Hi!
I agree with many of the comments already made.
- I would suggest that you forget about claiming memberships. Even the "Society of Industry leaders" is an organisation that you join by yourself, filling a form on the web, and which is clearly oriented toward getting consultant work through a company called Vista. Their website shows that clearly. Most of the FAQs are about renumeration of the consultant work you can do, and the way to join includes statements like:
The biography portion of the application is the most important section. Your biography is where you should explain your industry knowledge, expertise and experience in detail. When our clients express an interest in discussing a certain topic, we search our Member's profiles using keywords. Vista Research is able to match SIL Members with clients in potential consultations when the biography is robust and detailed.

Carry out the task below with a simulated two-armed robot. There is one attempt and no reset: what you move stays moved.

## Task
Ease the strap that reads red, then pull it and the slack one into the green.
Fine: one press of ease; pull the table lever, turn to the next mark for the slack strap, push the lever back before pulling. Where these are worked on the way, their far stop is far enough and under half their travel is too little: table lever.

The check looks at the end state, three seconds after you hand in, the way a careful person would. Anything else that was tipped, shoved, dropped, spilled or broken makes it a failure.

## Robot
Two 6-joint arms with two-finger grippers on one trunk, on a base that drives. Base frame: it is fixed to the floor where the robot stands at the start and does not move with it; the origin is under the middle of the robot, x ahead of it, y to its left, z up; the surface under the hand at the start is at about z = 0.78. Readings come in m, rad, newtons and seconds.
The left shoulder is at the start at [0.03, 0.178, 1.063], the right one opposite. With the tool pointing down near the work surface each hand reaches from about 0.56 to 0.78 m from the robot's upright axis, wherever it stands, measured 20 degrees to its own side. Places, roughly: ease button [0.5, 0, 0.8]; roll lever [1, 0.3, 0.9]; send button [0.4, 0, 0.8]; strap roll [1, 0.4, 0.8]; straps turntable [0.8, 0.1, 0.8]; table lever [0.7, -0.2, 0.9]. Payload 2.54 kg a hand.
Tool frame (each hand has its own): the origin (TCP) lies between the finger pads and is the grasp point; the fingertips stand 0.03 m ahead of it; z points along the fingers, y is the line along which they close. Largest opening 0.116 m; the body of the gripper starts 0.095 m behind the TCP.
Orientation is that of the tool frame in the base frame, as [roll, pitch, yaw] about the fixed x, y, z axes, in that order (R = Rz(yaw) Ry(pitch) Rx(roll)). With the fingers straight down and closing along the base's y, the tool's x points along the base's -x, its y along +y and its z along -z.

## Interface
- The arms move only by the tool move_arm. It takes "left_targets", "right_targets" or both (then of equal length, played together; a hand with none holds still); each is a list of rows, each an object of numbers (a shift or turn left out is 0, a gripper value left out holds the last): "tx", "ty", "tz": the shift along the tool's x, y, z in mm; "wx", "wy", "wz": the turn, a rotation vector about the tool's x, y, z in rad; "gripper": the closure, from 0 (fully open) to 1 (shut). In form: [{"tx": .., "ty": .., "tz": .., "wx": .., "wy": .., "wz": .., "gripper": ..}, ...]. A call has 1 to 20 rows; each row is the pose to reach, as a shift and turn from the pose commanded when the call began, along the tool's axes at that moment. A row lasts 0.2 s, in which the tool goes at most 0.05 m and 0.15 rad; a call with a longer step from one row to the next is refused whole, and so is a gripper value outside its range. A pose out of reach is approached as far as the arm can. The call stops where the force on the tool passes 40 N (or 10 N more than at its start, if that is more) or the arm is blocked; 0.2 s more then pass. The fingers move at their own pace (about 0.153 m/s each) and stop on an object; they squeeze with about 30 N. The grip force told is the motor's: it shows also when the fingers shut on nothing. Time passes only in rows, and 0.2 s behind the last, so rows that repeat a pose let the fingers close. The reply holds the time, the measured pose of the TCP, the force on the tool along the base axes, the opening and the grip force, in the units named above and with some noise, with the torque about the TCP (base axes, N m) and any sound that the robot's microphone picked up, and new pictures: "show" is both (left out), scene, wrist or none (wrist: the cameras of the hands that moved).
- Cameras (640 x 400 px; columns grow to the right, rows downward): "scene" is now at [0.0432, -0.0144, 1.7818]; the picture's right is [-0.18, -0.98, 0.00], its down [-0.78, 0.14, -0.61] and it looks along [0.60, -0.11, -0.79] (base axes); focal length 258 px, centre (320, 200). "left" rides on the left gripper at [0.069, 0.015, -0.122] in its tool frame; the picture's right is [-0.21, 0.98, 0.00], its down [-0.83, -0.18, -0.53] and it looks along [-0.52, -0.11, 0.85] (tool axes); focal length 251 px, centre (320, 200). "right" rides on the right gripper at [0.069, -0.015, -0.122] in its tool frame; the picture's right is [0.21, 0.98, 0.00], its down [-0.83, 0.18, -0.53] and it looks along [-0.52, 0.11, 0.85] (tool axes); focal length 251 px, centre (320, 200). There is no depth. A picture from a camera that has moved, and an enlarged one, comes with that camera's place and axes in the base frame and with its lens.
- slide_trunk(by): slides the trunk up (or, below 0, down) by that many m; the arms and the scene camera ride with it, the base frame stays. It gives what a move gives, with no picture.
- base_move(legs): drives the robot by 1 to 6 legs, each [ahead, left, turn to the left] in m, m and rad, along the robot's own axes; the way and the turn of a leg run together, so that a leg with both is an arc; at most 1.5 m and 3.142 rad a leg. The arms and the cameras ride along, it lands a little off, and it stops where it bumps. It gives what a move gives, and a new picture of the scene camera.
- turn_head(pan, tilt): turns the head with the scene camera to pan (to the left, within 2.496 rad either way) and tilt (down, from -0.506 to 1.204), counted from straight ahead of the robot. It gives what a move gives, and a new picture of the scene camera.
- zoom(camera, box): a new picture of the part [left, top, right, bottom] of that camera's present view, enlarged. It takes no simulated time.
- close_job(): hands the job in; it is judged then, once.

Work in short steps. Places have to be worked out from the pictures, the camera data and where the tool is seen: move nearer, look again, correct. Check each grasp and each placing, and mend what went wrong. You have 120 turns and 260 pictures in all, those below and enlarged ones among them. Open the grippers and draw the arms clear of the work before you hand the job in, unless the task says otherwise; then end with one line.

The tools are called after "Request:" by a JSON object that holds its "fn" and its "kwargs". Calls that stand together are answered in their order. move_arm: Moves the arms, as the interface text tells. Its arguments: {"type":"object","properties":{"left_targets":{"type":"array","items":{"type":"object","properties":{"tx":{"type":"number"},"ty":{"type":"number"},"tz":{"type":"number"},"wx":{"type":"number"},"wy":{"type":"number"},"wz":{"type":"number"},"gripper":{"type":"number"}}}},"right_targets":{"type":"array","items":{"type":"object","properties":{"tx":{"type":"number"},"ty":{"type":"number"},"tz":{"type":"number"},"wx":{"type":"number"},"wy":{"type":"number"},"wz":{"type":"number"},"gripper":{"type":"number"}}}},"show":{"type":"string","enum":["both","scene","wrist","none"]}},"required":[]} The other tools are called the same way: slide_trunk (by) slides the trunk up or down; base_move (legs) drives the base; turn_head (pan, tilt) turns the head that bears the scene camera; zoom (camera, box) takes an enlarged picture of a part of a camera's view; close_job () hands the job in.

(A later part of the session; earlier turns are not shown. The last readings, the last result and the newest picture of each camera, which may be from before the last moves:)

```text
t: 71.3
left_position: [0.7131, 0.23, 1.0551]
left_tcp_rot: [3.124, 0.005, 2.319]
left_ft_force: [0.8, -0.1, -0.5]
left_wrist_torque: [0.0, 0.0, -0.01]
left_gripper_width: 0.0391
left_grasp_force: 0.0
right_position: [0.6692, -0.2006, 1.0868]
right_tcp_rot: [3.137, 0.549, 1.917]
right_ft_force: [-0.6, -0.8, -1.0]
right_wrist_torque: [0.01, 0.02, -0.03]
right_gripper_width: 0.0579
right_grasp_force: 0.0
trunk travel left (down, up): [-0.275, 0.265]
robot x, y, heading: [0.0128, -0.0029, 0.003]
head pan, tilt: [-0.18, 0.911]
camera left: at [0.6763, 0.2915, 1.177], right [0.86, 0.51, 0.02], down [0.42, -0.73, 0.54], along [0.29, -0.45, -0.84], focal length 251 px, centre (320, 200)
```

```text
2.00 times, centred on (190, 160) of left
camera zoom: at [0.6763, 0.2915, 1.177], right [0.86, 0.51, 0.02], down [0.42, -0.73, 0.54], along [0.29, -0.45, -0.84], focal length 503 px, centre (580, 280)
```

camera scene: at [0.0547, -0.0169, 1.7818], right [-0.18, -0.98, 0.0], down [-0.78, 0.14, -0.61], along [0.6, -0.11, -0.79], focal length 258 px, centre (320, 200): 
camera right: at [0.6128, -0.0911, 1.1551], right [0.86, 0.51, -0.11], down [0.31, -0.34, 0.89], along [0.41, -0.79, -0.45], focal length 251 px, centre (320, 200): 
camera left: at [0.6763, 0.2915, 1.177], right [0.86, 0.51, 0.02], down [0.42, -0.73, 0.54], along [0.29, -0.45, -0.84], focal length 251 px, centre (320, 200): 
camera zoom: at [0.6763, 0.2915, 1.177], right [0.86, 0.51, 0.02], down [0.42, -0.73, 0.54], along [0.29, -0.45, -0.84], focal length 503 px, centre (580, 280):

Also, please remember to include your companies and products of expertise when you complete your application.
- Citations are so-so... Even a one-year old paper, if really good, gets quickly quite a few citations. One paper with 9 and three others with 3 to 4 citations each is not a lot. So the authorship wil have to be really well supported, because the "objective" exhibits you can give are weak.
- The value of your researh in your field will therefore a bit more difficult to prove and the reference letters better be really pointed to your contribution and very clear!
- Now, as many said, the third criterion you are left with is review of the work of others.
Nine papers reviewed for 4 journals is not that "extraordinary".
I was invited as an external expert to review a governmental policy is much better, especially if you can get a letter explaining why you were selected in the review committee, who the other reviewers were, and how your contribution in the review process has been appreciated. I got myself such a letter from the NSF when I reviewed a major US national lab in my field, and I am sure it helped for that criterion. I just used those reviews (I did others for international labs) and not claimed anything on the journal reviewing side, though I reviewed tens of papers for the best journals in my field: I have plenty of colleagues who did that too, so was not really "extraordinary". I just mentionned it and actually explained that I was not using it as evidence.
Always happy to help more if needed.